When working through the night on something like this, is it anger that’s fueling you?

“It’s the anger but also the inspiration, the absurdity, the comic inspiration of the little ridiculous Jewish ephemera on the table making it all the more absurd. It added to the sort of exhilarating nature of the art, just the preposterousness of the art I was using.”

Can your cartoons be effective pushing back on this sort of appropriation? You’re obviously unlikely to change Meghan McCain’s mind, but do you hope your work can educate someone who might otherwise be inclined to listen to her?

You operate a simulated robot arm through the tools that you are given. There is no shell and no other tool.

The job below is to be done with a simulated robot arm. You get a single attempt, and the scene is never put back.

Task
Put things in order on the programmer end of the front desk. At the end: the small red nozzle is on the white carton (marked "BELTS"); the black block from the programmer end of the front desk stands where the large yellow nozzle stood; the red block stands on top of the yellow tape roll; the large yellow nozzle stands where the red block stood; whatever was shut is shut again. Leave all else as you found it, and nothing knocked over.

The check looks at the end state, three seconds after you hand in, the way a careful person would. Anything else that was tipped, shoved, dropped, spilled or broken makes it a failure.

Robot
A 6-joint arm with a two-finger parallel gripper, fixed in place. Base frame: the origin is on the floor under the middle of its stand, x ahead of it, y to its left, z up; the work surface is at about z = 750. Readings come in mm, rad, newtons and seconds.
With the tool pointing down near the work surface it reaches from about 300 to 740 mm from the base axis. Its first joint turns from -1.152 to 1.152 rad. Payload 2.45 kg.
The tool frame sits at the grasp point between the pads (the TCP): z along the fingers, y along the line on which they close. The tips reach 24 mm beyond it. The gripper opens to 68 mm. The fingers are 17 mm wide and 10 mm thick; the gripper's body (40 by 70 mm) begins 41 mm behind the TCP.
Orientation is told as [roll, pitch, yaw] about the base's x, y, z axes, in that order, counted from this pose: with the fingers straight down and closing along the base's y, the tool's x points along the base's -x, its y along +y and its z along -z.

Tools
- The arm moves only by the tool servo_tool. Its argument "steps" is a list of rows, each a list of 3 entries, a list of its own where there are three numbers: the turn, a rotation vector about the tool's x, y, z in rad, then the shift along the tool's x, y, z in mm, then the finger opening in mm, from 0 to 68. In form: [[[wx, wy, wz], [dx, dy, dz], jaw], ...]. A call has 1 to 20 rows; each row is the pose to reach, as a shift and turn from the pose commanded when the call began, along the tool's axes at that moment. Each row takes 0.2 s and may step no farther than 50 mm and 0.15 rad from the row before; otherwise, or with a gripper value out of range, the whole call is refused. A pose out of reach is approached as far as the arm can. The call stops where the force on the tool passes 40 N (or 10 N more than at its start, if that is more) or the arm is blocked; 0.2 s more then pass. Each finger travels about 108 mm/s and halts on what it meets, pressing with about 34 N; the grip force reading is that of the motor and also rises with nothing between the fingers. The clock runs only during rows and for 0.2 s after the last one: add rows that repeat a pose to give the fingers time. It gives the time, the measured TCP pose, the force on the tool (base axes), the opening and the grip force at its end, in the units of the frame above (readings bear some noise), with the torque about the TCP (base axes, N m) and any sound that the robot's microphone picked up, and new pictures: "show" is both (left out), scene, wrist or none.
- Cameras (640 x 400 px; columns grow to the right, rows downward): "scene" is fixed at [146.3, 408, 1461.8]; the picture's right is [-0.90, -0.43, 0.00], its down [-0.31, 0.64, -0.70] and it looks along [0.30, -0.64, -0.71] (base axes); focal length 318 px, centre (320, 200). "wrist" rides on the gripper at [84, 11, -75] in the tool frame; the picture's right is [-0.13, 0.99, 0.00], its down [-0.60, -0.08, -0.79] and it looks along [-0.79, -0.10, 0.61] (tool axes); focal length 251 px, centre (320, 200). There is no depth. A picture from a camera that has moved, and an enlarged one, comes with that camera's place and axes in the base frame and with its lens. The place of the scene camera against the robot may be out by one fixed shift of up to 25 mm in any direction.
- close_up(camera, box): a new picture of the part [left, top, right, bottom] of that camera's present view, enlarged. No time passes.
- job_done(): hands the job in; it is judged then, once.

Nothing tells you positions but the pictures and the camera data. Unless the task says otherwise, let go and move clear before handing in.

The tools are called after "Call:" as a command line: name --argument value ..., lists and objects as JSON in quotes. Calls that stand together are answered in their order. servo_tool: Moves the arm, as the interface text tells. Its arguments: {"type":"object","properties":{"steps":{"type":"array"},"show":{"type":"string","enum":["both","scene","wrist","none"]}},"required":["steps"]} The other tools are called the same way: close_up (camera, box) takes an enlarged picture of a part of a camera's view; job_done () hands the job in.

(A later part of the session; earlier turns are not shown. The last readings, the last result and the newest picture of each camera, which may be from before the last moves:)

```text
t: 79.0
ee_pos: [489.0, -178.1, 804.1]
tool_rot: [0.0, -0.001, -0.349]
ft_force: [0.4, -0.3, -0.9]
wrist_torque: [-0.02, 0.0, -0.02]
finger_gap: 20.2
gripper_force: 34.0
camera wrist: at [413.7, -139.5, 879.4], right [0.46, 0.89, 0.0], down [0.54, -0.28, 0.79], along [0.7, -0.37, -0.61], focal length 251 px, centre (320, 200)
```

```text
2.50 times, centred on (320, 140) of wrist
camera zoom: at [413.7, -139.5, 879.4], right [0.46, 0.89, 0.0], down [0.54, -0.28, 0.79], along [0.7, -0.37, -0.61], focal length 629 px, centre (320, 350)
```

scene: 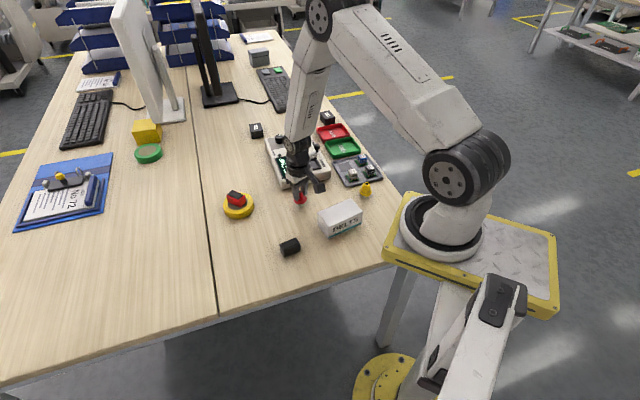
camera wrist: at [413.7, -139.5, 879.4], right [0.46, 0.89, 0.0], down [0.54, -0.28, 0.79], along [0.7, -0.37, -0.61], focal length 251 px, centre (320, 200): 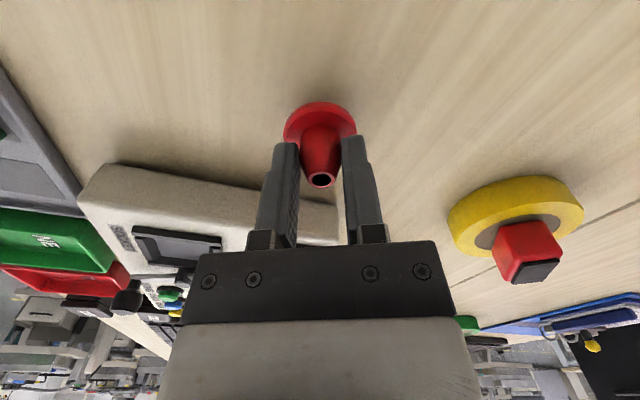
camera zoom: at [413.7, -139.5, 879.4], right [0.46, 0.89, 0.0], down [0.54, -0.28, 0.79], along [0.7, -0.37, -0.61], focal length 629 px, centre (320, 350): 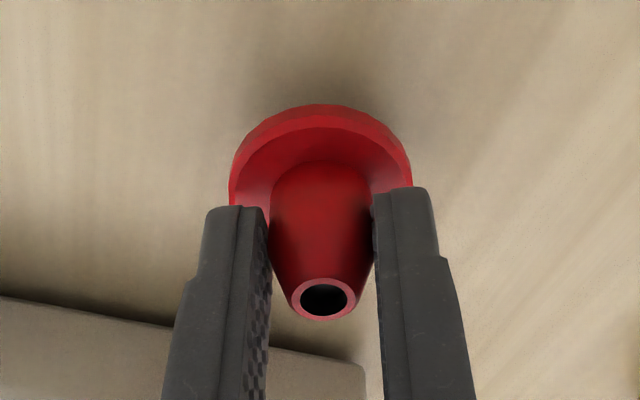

“Both. I obviously believe in the power of art or else I wouldn’t do that. I don’t think McCain herself is going to have her mind changed. I look at it as sort of galvanizing my side, which has been under siege, definitely under the Trump administration, when we have the hero of American Nazism in the Oval Office. But in terms of the Jewish left, we have been under siege by our own people, by the minority of Jews who claim to speak for us and have been erasing us for generations now. And so I do it sort of to give my own people, my own side, energy and power by mocking the hypocrisy and bullshit of the other side.”

Did you hear the new line from Trump and the GOP, that the Democrats are somehow now an antisemitic, anti-Jewish party?

“I just want to say that Trump is a demagogue, he is a bigot, he is the worst of the twentieth century incarnate, in the Oval Office, and so of course he’s going to try and use this to paint the other side as evil. If you’re a Trump supporter, you’re a member of the GOP Nazi Party, and that’s all we need to know about you.”